Glass Animals


When I interviewed Glass Animals in 2012, there was very little information about them available. So, instead of doing any real journalism, I asked questions like "If you had your own crystal menagerie, what animals would it house?". They drew a picture of a creature – half llama, half unicorn – wearing Nike blazers and eating a watermelon. I suspect it was rendered using Microsoft Paint. Their drawings and answers were so terrifying, insane and wonderful that I thought their debut album, Zaba, would be a grotesque carnival soundtrack. It actually sounds a bit like Wild Beasts having an orgy on a water-bed, and although that doesn’t immediately sound so disappointing, it very much is.

It begins well. Opener ‘Flip’ is slippery, mellow, and sexy. Dave Bayley’s voice overcomes it’s own Englishness to project come-hither tones over efficient yet heavy bass. And then, two and a half minutes in, everything goes wrong. It becomes rousing. There’s even a drop, for goodness sake. It’s like Elbow playing Soulwaxmus. There’s a portion of song tacked on the end to satisfy wayfarer wearers, and it feels completely unnecessary.

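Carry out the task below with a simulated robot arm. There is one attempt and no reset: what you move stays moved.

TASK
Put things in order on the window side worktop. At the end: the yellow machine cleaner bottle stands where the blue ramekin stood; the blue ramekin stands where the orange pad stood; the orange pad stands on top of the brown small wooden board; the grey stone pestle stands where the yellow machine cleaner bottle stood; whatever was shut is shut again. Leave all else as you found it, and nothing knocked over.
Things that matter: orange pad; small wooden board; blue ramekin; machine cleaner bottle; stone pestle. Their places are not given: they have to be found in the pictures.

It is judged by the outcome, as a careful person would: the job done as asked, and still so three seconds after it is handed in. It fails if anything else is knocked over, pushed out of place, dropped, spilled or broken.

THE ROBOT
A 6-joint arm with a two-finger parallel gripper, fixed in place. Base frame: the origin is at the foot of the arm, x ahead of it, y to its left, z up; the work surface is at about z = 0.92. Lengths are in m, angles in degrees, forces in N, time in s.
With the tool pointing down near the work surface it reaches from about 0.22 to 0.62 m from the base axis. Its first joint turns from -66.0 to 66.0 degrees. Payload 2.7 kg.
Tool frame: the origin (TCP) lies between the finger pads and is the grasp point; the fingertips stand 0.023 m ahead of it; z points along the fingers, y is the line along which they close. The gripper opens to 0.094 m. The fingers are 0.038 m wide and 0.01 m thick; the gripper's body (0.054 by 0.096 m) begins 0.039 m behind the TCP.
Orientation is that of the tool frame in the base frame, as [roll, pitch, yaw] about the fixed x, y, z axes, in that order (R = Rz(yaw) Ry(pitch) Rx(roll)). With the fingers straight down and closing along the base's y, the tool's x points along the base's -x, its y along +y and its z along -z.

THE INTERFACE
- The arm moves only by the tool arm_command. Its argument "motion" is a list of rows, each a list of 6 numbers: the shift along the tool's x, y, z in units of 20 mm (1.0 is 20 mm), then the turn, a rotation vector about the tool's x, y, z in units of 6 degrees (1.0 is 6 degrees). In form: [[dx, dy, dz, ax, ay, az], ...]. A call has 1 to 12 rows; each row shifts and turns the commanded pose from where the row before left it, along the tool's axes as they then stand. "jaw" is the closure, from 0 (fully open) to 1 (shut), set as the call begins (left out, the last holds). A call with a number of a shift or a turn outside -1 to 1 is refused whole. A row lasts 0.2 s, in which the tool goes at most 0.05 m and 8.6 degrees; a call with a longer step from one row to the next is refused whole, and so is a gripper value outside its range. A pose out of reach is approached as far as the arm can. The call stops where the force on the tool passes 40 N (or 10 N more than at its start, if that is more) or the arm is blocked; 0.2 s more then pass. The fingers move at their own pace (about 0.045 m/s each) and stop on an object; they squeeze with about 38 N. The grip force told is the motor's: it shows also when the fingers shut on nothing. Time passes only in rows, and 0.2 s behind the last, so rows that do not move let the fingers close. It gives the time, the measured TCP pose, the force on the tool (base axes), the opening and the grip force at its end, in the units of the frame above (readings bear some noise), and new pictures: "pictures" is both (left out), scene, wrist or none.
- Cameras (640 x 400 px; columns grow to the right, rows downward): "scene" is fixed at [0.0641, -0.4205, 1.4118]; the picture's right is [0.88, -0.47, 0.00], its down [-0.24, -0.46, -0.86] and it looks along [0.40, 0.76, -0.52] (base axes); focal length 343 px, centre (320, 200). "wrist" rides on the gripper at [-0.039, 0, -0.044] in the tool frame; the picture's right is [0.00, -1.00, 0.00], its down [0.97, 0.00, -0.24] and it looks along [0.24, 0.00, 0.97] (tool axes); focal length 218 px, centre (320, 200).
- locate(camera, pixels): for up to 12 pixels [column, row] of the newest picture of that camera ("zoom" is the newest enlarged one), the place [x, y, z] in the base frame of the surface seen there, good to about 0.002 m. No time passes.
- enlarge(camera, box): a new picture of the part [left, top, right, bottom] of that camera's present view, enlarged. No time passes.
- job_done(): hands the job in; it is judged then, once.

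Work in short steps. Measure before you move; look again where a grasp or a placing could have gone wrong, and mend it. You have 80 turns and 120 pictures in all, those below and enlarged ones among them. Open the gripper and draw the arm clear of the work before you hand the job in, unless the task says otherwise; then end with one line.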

This theme continues throughout Zaba. Glass Animals don’t seem to realise that the climax of a song doesn’t have to be so overtly climatic. At their best, they swirl delicate electronica with flirtatiousness. It’s quietly funky. But it’s made by some guys from Oxford. And their insanity, while great in their interviews, sounds ridiculous over a sensual backing track – ‘Black Mambo’ features the lyrics "Tickle head gin can take your throne/ Pump your veins with gushing gnomes."

Earthy clacks made by wooden instruments that you’d find in a primary school percussion box give Zaba a Tropicool vibe, and sounds a bit like Vampire Weekend being forced through vaginal walls. ‘Hazey’ is particularly fleshy and rich, while ‘Cocoa Hooves’ harbours the hand-clap to great effect. It’s all a pleasant listen, with ‘Toes’ presenting a peak during the album’s latter half. That is until closer ‘JDNT’ lumbers in, a song with a radio-friendly chorus that’s signposted more heavily than the portaloos at a festival.

Glass Animals sound like they are on the cusp of everything. There’s a gap between their vocabulary and their sound, their choruses and their intros, their obvious intelligence and what they’ve produced. Zaba is a good debut, but it feels like it’s absorbed too much of the current Clean Bandit-drenched climate. ‘Gooey’ may as well have been written by AlunaGeorge. It’s a great track, but it highlights the fact that this album needed to be released two years ago. Glass Animals are probably more autonomous than they sound, but my ears don’t care. I’ve heard it all before.